Next to a lifelike replica of a giant ape head, the believers milled around tables on Saturday covered with casts of large footprints and T-shirts proclaiming ”Bigfoot: Often imitated, never invalidated”.
While they can have a sense of humour about it, the search for the legendary Sasquatch is no joke for many of the nearly 400 people who came to the Texas Bigfoot Conference to discuss the latest sightings and tracking techniques.
”It’s not a matter of believing, like faith, when you believe in something you can’t see,” said Daryl G Colyer, a Lorena businessman who has investigated hundreds of reported Bigfoot sightings in Texas, Oklahoma, Arkansas and Louisiana.
”It’s a flesh-and-blood animal that just has not been discovered yet,” Colyer said. ”And I think we’re getting closer and closer and closer.”

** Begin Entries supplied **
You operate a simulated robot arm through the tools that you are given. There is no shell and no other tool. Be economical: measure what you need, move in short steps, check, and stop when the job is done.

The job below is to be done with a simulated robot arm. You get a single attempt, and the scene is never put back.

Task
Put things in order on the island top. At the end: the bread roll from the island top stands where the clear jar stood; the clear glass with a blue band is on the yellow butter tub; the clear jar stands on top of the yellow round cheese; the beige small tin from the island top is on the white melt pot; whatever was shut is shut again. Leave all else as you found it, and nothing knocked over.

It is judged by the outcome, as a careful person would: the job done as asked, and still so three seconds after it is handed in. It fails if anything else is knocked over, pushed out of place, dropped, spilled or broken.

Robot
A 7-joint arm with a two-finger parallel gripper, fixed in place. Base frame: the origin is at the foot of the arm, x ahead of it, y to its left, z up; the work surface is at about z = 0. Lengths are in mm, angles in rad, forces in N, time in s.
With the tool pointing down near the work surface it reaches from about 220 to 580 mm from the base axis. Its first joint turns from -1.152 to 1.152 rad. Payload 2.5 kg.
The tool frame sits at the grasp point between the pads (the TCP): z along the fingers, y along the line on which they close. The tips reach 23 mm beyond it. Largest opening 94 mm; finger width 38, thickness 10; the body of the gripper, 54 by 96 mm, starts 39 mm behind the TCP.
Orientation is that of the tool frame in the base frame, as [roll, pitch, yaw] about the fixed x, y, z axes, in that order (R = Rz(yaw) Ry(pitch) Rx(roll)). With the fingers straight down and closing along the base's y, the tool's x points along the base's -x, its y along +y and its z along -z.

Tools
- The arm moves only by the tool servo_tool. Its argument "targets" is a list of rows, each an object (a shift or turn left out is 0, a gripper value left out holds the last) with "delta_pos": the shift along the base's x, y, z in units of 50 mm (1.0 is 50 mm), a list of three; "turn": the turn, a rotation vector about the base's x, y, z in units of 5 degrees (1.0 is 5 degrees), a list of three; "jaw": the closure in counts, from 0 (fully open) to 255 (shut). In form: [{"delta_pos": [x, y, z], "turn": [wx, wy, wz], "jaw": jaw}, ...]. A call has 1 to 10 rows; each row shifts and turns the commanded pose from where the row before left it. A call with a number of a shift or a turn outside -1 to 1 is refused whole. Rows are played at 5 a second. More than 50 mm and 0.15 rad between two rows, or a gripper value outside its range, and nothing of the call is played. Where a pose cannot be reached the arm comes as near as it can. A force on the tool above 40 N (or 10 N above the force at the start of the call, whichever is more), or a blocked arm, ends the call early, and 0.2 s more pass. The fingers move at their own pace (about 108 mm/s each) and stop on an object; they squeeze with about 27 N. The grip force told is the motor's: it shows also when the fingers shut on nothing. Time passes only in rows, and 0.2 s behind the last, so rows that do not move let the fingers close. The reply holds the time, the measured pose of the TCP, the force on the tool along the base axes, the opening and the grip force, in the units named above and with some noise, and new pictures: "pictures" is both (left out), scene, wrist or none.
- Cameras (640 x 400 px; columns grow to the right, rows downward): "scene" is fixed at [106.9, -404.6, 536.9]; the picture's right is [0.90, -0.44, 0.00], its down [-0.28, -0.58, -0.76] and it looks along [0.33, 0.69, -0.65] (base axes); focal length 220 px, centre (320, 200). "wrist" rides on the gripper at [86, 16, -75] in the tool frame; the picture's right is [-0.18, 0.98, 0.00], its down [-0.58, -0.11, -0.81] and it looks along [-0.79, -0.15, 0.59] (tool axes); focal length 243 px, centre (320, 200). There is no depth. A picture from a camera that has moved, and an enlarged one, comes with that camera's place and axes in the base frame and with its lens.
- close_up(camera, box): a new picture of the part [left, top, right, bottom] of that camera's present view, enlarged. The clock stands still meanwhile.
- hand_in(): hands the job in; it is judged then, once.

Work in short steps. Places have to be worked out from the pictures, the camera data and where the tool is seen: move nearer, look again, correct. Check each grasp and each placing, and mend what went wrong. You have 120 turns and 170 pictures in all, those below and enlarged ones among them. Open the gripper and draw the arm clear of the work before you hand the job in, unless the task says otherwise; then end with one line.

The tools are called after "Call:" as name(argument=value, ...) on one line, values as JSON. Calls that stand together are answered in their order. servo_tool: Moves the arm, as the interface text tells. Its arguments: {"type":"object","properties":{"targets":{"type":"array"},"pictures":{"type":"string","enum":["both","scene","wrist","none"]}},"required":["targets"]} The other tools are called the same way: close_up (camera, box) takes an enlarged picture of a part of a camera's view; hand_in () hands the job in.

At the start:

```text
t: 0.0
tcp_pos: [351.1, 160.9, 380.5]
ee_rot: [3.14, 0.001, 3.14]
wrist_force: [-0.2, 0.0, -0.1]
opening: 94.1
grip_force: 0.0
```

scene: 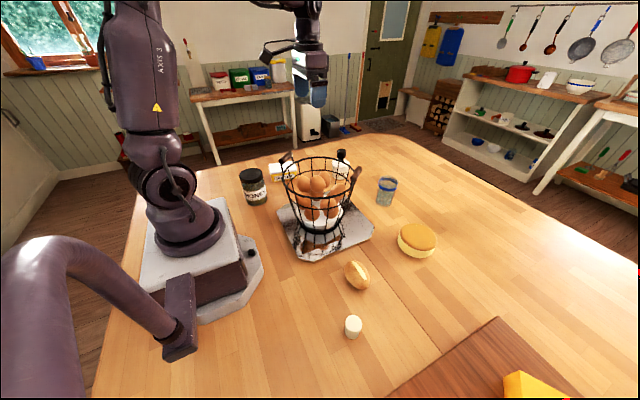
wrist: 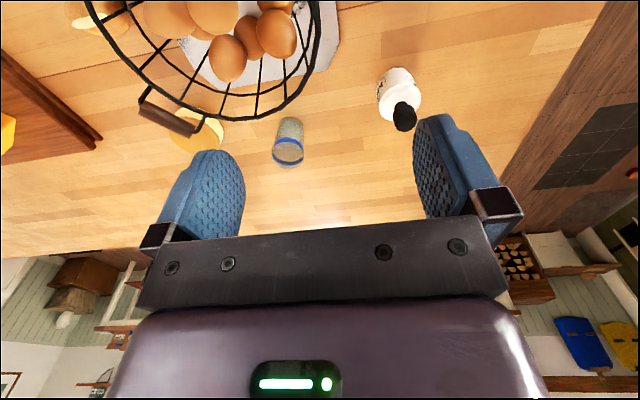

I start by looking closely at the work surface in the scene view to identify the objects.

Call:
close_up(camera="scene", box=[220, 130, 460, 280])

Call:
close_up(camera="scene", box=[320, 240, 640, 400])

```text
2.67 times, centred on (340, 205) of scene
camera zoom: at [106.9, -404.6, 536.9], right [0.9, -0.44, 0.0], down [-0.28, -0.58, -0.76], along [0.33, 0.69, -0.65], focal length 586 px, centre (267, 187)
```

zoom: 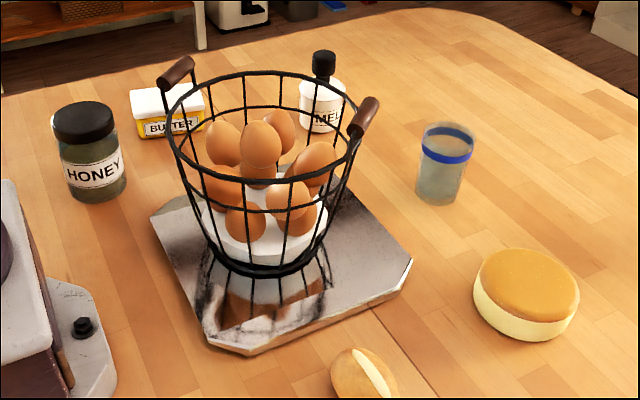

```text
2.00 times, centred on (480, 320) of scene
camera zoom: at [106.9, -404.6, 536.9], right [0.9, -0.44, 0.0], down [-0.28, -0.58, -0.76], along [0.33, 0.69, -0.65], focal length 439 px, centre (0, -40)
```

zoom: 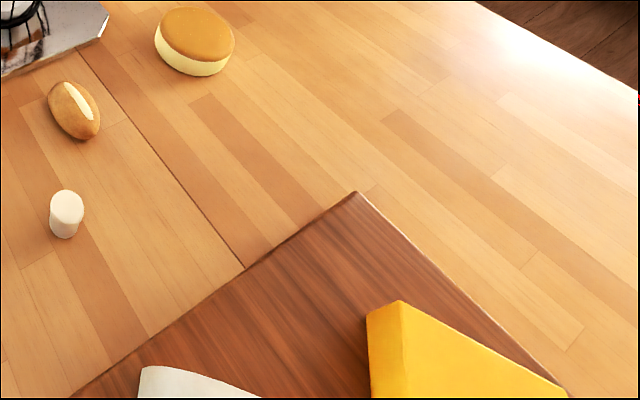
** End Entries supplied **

Outlandish theories about the origin of Bigfoot abound, including that it might be an extraterrestrial. Many believe that a towering, ape-like creature descended from a prehistoric 2m- to 3m-tall gorilla called a gigantopithecus, and that it now inhabits North American forests.
Hoaxes have been a large part of the making of the Bigfoot legend. California construction company owner Ray L Wallace donned 40cm wooden feet to create tracks in mud in 1958, and it led to a front-page story in a local paper that coined the term ”Bigfoot”.
But there have been more than 2 550 seemingly credible Bigfoot sightings reported in North America the past century, according to Christopher L Murphy’s 2004 book Meet the Sasquatch.
Murphy believes thousands more witnesses are too afraid of ridicule to come forward.
Colyer and others estimate that about 2 000 are in North America today, living reclusively in thickly wooded areas with waterways, eating meat and plants and making nests out of trees and brush.
Pictures and film footage are often disputed, such as the 1967 footage of a creature walking near a California creek. Most evidence centres on casts of footprints collected since the 1950s.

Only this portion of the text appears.